A president now or in the future may be able to revoke the Chippewa Treaty rights to hunt, fish, and gather in accordance with the terms of the Treaty.
What we hold today is simply that the 1850 Executive Order did not accomplish that objective.
The state next argues that the Chippewa Treaty rights were terminated by an 1855 Treaty between certain Chippewa bands and the United States.
The 1855 Treaty, however, did not mention the 1837 Treaty, and did not mention the termination of any previously granted Treaty rights.
The historical context surrounding the later Treaty demonstrates that it was designed to have the United States purchase additional Chippewa land and not to terminate the hunting, fishing, and gathering rights granted in the earlier Treaty.
Finally, the state contends that the Chippewa’s hunting, fishing, and gathering rights were terminated when Minnesota was admitted to the Union in 1858.

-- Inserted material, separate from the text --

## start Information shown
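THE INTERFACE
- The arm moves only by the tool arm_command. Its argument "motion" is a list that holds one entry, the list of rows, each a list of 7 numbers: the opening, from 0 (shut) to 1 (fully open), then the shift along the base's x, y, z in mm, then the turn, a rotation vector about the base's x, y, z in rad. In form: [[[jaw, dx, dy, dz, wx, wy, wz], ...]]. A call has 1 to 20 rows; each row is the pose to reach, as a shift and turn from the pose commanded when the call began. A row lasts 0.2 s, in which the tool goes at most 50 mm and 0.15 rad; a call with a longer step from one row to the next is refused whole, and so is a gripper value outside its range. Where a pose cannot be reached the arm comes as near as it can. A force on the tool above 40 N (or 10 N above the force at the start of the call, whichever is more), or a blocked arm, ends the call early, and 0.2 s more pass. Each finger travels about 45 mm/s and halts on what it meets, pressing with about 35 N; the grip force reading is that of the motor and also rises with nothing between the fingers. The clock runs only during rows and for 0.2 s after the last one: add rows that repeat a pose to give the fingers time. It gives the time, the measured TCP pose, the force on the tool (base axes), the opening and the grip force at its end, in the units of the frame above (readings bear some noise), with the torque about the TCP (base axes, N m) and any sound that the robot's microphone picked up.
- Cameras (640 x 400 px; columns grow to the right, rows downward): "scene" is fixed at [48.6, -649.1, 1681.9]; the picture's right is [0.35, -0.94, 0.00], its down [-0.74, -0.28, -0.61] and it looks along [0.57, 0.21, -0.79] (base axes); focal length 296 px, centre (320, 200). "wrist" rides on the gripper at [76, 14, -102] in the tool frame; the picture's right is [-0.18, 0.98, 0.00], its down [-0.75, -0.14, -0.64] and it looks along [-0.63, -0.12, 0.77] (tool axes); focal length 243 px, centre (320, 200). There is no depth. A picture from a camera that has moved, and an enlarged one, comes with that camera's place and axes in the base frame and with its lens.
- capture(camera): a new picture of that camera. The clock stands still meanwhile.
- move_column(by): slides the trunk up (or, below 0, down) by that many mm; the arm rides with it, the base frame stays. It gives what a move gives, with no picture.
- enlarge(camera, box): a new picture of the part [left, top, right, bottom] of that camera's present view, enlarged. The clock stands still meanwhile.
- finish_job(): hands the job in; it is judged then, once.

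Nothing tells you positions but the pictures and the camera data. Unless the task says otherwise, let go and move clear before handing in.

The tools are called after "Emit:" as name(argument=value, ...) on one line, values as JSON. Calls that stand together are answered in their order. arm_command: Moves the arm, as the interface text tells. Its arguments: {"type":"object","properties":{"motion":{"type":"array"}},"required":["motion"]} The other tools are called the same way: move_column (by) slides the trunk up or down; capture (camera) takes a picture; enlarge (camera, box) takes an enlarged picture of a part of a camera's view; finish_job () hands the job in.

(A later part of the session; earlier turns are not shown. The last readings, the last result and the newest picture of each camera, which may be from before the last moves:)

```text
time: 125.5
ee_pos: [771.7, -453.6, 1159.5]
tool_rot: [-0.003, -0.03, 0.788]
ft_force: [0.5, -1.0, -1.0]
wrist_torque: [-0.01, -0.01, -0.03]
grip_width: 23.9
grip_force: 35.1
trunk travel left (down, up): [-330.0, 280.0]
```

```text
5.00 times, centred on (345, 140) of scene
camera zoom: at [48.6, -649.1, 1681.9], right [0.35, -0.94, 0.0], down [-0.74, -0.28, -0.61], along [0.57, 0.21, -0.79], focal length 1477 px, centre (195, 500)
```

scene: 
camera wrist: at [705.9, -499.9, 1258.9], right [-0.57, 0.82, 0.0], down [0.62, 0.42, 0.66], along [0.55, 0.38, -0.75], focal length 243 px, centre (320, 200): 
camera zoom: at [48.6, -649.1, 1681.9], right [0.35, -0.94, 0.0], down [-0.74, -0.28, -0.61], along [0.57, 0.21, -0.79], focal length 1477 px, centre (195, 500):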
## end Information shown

When new states are admitted to the Union they are admitted on equal footing with the original 13 states.
In other words, they are admitted with the same attributes of State sovereignty enjoyed by the original 13 states.
In a case decided in 1896, Ward versus Race Horse, this Court held that certain Indian Treaty rights were terminated when Wyoming was admitted to the Union.
The Race Horse Court held that because the Treaty rights in that case where temporary and precarious, it was clear that the Congress intended those Treaty rights to terminate upon statehood.
But there is no evidence in this case of Congressional intent for the Chippewa Treaty rights to terminate when Minnesota entered the Union.
Moreover, subsequent decisions of this Court have qualified the Race Horse Court’s holding that Indian Treaty rights are automatically terminated on statehood.
Indian Treaty rights can coexist with state management of natural resources, and in fact the states retain the power to regulate the exercise of Indian Treaty rights when necessary for the conservation of wildlife.
The Chief Justice has filed a dissenting opinion in which Justices Scalia, Kennedy, and Thomas have joined; Justice Thomas has filed a separate dissenting opinion.